One of the ongoing themes in Tom Stoppard’s The Hard Problem is what a brain looks like when it’s scanned. If you had had scans of the actors’ brains last night, as they entered PJ Clarke’s restaurant, after the first preview of the Stoppard drama, I’m sure you would have seen intense activity in their right orbitofrontal cortexes. In layperson’s terms: they were hungry. 

Few things work up an appetite more than a performance. The actors probably haven’t eaten since an hour or two (or more) before showtime. And when it’s a first preview, a drink, whether soft or hard, is also much needed. First performances take a toll on the nerves, and straighteners are welcome. Plus the actors have gotten over the first public hurdle and deserve to be rewarded.

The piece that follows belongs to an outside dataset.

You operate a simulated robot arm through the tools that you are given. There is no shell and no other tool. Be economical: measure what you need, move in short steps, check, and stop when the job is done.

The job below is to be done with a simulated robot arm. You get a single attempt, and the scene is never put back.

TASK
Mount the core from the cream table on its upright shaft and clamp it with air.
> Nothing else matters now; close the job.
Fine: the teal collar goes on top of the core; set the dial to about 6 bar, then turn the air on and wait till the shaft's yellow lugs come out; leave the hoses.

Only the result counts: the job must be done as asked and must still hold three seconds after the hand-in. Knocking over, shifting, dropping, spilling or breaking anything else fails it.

Stoppard can take any subject under the sun and make it engaging, so I was not surprised that the discussions at the post-show dinner were equally wide-ranging and instructive. For example, I learned that the father of cast member Jon Tenney was a physicist at Princeton and that other of Tenney’s forebears were in finance. Tenney’s character in The Hard Problem, fittingly, is a financier with an interest in science.

I learned that Eshan Bajpay – Amal in the drama – has a very serious interest in Al Pacino. Especially the work of the Pacino in the 1970s: movies like Panic in Needle Park and plays like The Basic Training of Pavlo Hummel. Bajpay said: “I’ve checked at the Library of the Performing Arts, at Lincoln Center, to find Pavlo Hummel on tape, but they don’t have one.” Bajpay and I did a thorough conversational tour of early Pacino, but it was only after I left PJ Clarke’s that I realized we hadn’t gotten around to Pacino’s Broadway debut, in 1969. It was in Don Petersen’s Does a Tiger Wear a Necktie?, at the Belasco. The run was short-lived, but Pacino won a Tony. If they have a copy of that production at the Performing Arts library, I’ll starve my right orbitofrontal cortex for a week.

Of the 15 actors in The Hard Problem company, only three (Tenney, Robert Petkoff, and Baylen Thomas) have performed in LCT’s Mitzi E. Newhouse, where the new Stoppard is housed. At the post-preview party, one of the Newhouse newbies told me how startled she was at the intimacy of the space with an audience present. This actor, who requested that I not use her name, told me what she overheard a woman in the audience say as the first scene was being set up. “This woman,” the actor revealed, “turned to her companion and whispered, ‘I’ll help you follow the science. I watch NOVA.’”

Potential audience members need not watch NOVA or do any kind of homework preliminary to attending The Hard Problem. As Stoppard says about all his plays, no matter how brilliant their flights of fact and fancy: “All you need is a curious mind and an open heart.”